In this book, it is explaining the different costs of funerals and different cost of things you can buy within the funeral home. The first story in this book is about a 18 year old girl who died of a heart attack. The family is trying to buy different things for their daughter such as a coffin, different viewings times, embalming, etc. We find out that during the funeral process that people who own the funeral home don't tell the whole truth when it comes to the things they give. For example the prices of the embalming process.

Quotes:


  • Pg.9 "Had the Johnson's known enough to ask Fielding if he'd instead hold Jenny in a refrigeration unit until the viewing, which also would have slowed her decay. Fielding would have said he doesn't offer refrigeration because it won't make Jenny look nearly as good as she could."
  • Pg.13 "The price was high, but, they felt, worth the protection bronze afforded. (Had they known, they could have gone online and, tapping into the score of the Internet brokers, ordered the very small casket for overnight delivery for twenty-five percent less. By law Fielding would have been required to accept it, and without charging a handling fee.)
  • Pg.32 "There was rot, fungus and mold... Osborne sued the casket's manufacturer for consumer fraud. The company settled the lawsuit out of court."
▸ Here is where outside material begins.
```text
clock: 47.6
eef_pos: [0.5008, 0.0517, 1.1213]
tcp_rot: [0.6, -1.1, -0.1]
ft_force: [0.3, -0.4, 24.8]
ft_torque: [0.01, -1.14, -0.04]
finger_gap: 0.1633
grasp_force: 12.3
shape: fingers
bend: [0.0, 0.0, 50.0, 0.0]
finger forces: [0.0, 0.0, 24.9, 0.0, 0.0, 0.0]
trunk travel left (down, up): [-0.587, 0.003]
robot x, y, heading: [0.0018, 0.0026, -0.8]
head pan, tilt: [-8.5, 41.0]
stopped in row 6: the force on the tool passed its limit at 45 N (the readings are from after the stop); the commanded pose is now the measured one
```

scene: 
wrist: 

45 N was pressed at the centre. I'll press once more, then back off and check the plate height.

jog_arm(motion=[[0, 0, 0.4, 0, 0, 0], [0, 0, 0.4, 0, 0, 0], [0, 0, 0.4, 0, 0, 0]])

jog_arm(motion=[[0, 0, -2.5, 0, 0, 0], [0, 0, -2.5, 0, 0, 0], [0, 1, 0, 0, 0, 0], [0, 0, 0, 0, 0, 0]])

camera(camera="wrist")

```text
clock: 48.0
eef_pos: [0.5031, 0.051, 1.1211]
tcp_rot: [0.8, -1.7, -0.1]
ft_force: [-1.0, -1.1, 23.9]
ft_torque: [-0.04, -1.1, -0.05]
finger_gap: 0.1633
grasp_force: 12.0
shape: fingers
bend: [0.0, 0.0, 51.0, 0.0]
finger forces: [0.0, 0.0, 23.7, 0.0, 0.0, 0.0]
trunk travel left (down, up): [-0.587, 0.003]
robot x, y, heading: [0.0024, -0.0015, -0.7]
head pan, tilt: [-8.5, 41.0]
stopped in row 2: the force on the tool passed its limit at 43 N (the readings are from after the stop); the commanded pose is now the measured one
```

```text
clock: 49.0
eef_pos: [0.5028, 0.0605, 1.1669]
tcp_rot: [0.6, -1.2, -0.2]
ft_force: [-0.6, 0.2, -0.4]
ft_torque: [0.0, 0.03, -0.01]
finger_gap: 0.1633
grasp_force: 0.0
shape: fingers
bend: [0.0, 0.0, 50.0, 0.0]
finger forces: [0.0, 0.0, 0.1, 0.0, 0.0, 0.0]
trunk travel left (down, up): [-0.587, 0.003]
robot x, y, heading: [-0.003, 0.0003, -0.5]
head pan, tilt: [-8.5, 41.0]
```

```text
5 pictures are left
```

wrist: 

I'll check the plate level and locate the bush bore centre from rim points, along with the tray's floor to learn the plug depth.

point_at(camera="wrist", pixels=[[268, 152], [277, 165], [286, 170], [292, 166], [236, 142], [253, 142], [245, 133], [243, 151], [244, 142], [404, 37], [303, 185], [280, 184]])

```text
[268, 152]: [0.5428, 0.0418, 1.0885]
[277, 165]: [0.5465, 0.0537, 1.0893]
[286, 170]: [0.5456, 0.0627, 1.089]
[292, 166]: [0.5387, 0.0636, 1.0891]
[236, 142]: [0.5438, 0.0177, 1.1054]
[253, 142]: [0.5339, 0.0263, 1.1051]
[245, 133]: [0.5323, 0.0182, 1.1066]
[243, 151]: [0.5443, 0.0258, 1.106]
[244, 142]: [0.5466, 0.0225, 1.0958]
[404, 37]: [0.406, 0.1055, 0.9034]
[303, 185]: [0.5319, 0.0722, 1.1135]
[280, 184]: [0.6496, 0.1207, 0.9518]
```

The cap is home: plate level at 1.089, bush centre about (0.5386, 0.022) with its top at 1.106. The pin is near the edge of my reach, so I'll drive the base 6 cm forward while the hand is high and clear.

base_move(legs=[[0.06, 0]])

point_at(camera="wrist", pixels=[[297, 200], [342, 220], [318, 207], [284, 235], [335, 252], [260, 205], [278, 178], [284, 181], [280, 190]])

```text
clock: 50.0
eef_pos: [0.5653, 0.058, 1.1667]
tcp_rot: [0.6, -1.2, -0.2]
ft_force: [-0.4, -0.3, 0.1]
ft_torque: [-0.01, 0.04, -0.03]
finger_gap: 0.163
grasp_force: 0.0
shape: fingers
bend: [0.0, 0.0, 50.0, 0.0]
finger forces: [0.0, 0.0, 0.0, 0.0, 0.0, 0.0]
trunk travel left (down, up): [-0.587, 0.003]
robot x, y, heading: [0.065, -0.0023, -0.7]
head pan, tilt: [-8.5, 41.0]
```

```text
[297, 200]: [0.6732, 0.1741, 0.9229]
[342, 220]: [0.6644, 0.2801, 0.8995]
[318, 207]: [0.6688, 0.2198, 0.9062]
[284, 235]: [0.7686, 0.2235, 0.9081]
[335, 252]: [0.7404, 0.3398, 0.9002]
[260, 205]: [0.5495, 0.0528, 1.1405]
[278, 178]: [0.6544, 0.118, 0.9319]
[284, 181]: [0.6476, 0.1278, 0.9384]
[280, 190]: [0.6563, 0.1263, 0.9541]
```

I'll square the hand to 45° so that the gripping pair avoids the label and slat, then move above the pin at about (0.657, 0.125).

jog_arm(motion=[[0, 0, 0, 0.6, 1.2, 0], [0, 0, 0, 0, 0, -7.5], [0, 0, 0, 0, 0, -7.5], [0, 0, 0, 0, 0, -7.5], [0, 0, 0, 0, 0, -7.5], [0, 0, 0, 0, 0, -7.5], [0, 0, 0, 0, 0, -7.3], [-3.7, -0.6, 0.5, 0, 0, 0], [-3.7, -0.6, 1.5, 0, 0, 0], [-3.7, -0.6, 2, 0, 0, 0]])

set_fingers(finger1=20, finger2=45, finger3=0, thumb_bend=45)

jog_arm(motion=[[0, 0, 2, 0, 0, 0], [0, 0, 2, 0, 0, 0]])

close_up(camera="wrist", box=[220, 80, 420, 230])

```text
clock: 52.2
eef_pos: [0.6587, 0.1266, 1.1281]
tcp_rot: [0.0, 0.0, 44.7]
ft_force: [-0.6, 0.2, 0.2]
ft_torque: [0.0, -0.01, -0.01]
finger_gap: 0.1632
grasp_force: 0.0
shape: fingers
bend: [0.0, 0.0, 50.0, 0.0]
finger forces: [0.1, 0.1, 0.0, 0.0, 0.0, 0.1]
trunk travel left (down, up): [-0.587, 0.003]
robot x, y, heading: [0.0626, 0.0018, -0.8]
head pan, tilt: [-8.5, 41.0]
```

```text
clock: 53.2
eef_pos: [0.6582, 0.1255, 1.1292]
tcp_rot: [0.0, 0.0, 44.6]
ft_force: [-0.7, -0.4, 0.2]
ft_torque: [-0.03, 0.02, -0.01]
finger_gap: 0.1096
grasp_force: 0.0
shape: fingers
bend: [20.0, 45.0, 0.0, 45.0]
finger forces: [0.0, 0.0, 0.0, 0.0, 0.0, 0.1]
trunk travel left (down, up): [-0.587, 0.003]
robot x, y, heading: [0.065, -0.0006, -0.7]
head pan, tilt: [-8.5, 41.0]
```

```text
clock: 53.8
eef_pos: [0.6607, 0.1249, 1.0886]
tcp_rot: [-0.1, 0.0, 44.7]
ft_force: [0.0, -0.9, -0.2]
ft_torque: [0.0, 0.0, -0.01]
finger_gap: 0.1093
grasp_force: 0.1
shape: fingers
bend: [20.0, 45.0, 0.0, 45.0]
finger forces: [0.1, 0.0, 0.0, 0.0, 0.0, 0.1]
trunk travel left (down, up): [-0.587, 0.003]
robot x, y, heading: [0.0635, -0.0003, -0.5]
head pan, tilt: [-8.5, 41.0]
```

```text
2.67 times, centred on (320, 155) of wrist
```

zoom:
When it comes to death and dealing with it you never really know if you can trust anyone based on the book. Most of times they over price things, they don't give you different options you can use so you can get things for a lower price, and they also supply you with coffins that are sometimes defective. So far in the 1/3 of this book it really made me rethink about the whole care of the dead process because I never really thought that it would cost so much money to do a funeral in a funeral home and set up viewing times and also get a headstone for the burial and then you also have to organize the burial.